| Data for processing |
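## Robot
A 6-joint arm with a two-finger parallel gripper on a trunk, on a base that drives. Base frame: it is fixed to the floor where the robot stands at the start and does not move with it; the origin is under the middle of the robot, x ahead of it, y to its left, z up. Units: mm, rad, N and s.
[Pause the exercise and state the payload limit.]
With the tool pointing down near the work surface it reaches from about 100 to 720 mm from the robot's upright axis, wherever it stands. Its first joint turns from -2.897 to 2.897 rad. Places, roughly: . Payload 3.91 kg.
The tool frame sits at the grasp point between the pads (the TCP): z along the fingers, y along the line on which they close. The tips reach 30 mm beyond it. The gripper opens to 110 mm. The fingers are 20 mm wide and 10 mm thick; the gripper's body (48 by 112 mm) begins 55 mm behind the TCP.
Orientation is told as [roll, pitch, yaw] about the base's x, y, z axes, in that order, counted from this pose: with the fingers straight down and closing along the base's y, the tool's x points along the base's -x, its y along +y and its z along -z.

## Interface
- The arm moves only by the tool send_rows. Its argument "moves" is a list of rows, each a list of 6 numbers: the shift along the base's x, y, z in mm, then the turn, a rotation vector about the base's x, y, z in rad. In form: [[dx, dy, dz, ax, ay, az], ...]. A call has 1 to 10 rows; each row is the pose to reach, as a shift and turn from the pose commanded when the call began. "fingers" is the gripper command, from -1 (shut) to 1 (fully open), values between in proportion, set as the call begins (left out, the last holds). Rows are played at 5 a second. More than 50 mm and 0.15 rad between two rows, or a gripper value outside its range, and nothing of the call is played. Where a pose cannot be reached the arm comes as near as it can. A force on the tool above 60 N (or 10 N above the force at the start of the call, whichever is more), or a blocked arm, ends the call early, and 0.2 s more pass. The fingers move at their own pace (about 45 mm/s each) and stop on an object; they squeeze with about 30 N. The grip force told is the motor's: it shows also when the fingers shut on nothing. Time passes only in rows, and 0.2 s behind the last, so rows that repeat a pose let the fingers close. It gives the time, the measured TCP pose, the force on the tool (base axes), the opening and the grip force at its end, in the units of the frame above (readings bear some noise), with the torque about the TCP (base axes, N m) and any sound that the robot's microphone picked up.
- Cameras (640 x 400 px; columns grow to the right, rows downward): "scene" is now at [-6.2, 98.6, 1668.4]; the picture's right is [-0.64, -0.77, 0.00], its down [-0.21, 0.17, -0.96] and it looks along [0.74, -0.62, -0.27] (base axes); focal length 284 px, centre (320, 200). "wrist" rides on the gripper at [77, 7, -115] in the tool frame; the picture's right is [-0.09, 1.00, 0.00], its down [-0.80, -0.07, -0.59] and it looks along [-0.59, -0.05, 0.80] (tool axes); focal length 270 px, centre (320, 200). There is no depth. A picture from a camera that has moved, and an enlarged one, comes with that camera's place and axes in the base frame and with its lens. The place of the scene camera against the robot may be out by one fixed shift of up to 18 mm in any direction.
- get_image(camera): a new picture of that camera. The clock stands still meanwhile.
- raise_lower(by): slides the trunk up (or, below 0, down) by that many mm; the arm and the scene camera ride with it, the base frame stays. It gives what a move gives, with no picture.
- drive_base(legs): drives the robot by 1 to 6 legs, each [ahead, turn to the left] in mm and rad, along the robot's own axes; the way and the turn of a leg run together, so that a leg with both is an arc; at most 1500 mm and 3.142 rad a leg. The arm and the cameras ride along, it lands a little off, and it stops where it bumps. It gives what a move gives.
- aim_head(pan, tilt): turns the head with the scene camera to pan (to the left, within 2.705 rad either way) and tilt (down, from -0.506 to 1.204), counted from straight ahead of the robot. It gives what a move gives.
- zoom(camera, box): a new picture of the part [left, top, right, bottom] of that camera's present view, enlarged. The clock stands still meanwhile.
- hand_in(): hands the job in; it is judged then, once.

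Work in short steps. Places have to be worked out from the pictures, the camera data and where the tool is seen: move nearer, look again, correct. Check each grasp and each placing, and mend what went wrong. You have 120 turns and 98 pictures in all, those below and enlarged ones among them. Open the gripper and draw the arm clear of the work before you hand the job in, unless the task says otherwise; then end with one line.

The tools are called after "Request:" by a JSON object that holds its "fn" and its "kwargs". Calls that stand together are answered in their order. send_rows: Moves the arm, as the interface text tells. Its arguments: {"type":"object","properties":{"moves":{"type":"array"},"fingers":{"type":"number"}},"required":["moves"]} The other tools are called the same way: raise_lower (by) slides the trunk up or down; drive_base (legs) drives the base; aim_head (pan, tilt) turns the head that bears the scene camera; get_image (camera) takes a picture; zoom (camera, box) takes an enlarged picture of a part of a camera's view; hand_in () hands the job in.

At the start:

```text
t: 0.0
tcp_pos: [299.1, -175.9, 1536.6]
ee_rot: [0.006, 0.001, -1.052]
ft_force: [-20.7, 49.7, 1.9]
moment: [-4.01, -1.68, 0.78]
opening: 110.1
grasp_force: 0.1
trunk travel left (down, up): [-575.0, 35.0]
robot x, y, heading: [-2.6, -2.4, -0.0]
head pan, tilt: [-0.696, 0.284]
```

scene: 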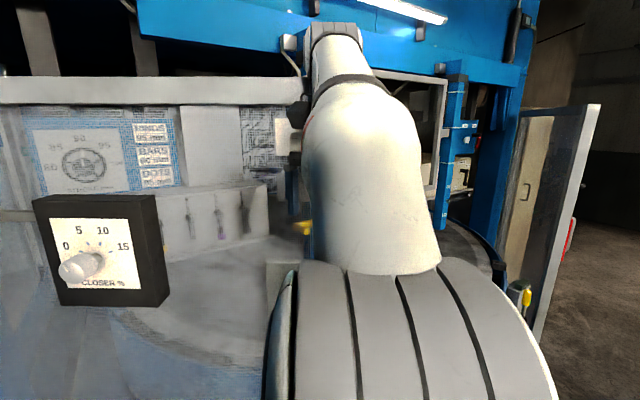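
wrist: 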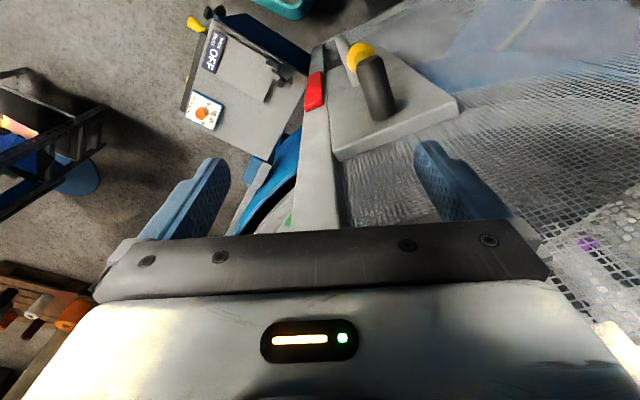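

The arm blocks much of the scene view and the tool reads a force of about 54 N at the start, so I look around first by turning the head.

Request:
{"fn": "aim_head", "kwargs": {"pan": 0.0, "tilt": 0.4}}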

* * *

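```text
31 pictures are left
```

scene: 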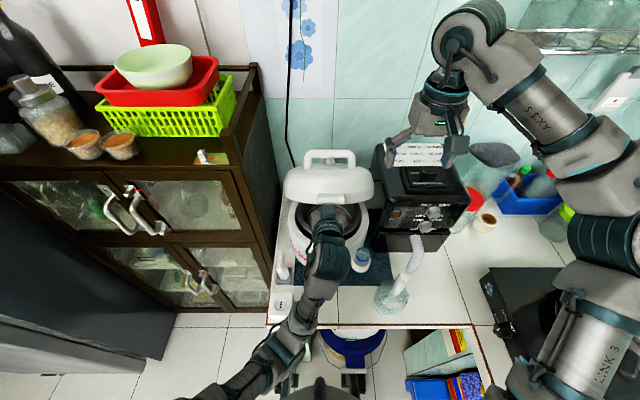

* * *

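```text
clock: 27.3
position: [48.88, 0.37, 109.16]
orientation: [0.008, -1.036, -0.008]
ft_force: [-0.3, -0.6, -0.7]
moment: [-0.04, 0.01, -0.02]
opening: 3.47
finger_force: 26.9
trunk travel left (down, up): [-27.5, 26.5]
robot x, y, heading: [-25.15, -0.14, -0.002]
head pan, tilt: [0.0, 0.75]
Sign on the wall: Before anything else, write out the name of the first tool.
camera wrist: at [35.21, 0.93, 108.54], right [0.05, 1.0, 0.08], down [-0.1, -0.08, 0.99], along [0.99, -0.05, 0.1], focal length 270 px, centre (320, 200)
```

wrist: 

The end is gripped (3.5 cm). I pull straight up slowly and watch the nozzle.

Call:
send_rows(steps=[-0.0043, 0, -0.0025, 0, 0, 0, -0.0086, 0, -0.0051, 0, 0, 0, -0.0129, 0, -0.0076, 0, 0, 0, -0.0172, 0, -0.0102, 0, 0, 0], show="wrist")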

| What is needed |
Exactly the lines above from the one with "With the tool" to the one with "## Interface", both included, are to be quoted; leave the rest out.

| The response |
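With the tool pointing down near the work surface it reaches from about 100 to 720 mm from the robot's upright axis, wherever it stands. Its first joint turns from -2.897 to 2.897 rad. Places, roughly: . Payload 3.91 kg.
The tool frame sits at the grasp point between the pads (the TCP): z along the fingers, y along the line on which they close. The tips reach 30 mm beyond it. The gripper opens to 110 mm. The fingers are 20 mm wide and 10 mm thick; the gripper's body (48 by 112 mm) begins 55 mm behind the TCP.
Orientation is told as [roll, pitch, yaw] about the base's x, y, z axes, in that order, counted from this pose: with the fingers straight down and closing along the base's y, the tool's x points along the base's -x, its y along +y and its z along -z.

## Interface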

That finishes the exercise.